My problem with the religion-flavoured misogyny is that it’s always assumed that referring females to words like “pearl,” “prize,” “diamond” would be something very flattering to girls and women. In fact, lots of girls fall into this trap and feel flattered, without realising they’ve been horrendously objectified. I am neither a pearl nor a trophy for good men to “earn” me.
Sugar-coating misogyny is one of the nastiest things I’ve experienced as a girl. I would very often find myself deprived to do so and so because I agreed to be referred to as a shiny object that should be kept locked away in a shiny box.
Many times a relative of mine would call me “gawharet el tag” because I brought him water, cleaned up after guests or whatever…as an early teen, it never hit me that I could be referred to as a “person who wears this crown” instead of being the mere jewel of the crown.
Sadly, gestures as simple as that grow into very wrong and mean perceptions that form entire cultures criminalising women who attempt to live as a regular human being just like their male counterparts.
I don’t care if the WhatsApp screenshot was true or staged, my problem is the caption the “Romantic Screen” put under a post like this.

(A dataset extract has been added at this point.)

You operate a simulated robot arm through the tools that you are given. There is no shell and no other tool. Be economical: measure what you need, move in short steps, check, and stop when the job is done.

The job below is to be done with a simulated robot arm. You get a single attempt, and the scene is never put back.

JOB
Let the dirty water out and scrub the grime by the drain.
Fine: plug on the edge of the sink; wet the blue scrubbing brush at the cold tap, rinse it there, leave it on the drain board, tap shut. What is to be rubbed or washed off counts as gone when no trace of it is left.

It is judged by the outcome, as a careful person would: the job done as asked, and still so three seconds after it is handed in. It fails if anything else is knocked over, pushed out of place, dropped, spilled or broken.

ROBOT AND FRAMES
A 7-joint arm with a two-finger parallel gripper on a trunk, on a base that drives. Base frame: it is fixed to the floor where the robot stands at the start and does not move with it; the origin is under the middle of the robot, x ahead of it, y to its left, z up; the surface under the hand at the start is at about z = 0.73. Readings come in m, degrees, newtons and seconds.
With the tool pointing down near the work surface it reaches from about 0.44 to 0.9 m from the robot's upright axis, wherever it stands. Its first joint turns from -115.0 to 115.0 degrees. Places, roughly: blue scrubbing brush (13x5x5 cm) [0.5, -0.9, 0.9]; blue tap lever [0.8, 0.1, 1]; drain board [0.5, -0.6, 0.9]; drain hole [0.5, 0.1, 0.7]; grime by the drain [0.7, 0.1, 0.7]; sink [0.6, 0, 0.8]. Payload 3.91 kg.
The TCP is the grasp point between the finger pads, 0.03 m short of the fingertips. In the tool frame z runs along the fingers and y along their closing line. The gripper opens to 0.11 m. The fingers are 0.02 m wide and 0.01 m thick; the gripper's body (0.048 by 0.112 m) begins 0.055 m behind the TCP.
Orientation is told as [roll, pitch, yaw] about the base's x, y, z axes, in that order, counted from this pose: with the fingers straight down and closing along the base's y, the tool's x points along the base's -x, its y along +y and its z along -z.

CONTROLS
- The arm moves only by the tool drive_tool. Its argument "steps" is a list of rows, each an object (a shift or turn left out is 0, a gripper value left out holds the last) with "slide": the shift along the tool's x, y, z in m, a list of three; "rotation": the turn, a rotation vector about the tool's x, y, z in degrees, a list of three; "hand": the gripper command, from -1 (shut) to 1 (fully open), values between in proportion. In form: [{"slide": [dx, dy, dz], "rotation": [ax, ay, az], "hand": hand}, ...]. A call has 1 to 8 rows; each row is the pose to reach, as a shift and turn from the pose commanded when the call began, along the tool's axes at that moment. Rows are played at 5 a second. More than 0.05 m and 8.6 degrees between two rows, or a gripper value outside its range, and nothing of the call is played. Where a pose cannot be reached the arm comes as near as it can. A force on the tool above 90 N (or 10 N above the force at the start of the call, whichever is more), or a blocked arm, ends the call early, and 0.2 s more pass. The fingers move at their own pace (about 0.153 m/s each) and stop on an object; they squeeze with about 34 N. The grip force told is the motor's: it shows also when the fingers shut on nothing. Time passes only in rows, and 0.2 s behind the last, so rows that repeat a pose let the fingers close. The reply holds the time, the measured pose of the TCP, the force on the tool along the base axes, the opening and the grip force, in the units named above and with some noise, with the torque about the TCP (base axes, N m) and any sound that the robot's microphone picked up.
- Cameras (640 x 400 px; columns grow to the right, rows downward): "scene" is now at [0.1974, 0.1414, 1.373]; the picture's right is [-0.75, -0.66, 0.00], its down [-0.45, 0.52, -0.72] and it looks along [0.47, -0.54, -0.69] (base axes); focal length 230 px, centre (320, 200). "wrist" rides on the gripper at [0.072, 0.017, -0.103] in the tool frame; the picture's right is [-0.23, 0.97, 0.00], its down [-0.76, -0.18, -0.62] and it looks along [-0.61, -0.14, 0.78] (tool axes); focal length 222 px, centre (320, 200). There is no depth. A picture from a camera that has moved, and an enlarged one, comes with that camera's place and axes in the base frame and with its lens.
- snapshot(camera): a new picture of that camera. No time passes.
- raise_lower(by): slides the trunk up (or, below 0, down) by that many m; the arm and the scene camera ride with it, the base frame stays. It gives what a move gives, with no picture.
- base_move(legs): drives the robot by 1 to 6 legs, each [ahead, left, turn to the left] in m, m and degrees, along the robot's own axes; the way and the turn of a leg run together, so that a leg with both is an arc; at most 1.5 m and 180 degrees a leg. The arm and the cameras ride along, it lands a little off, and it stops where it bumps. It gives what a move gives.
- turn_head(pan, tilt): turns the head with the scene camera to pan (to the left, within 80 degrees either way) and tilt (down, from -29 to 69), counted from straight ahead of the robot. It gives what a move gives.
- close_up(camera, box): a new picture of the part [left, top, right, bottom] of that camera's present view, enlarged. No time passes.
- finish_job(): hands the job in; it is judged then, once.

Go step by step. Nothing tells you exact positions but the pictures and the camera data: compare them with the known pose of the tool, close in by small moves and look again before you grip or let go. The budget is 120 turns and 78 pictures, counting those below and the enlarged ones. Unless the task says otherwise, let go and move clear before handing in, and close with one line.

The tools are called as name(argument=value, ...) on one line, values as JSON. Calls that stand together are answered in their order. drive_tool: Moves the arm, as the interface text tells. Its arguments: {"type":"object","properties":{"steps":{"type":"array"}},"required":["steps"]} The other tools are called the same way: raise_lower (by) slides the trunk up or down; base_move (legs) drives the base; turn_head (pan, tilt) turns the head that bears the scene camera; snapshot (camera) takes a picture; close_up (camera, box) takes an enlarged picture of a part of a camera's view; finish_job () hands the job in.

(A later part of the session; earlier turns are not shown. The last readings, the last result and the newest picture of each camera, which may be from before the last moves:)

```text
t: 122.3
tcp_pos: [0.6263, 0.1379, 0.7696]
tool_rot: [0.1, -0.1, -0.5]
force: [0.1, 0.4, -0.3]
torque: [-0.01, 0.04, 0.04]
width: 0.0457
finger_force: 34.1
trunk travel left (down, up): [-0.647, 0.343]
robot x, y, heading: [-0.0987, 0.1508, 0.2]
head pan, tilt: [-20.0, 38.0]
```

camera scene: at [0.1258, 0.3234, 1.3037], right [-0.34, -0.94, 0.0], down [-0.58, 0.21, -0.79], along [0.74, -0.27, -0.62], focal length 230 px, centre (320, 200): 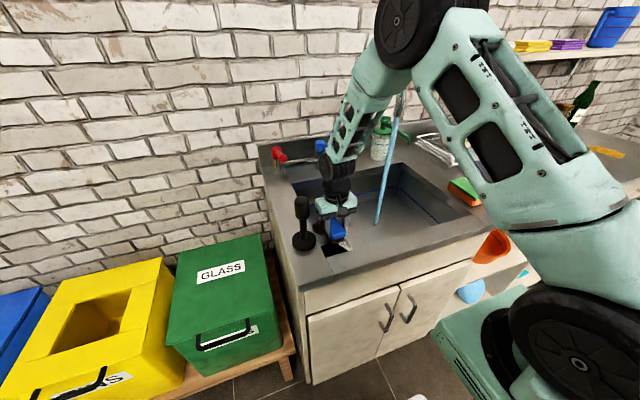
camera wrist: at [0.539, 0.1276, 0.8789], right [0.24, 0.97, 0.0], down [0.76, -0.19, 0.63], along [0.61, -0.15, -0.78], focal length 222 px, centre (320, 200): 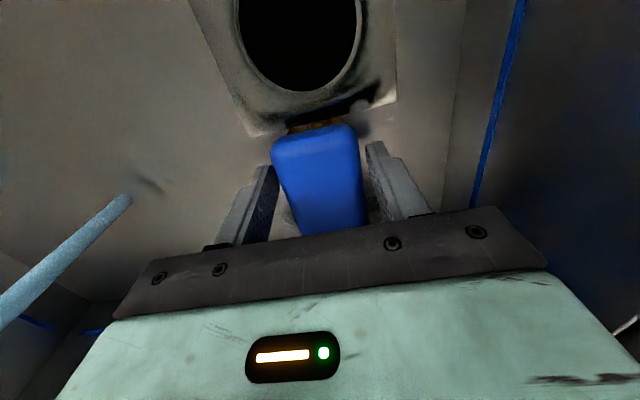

This post gave me shivers, starting with “meraty w benty” until I reached “yesharekny feeky;” she’s not a goddamn company you pervert!
The way misogyny is romanticized in Egypt is horrifying, no wonder how people find 50 Shades of Grey romantic.
I never understood the logic behind calling women and girls by the names of their fathers, husbands, brothers, sons. It’s like everything about us is shameful, or in other lingo “precious,” to be announced publicly.
If a girl laughs in a particular way, she’s deliberately categorised in “honour-shaming” stereotypes. The whole talk about honour is also very degrading, if you’re a woman in Egypt and maybe the entire region, you’re no longer an individual. It’s not only that everyone, except you, has a say in your lifestyle, it’s that you go about living collectively. If you do so and so, you’re going to shame your family. If you say so and so to your husband, he’s going to think that your family is ill-mannered to have raised someone like you…etc.
WE SAID THIS: You know what’s even more unfortunate? It’s that most of these misogynistic beliefs are adopted and proudly expressed by more women than men.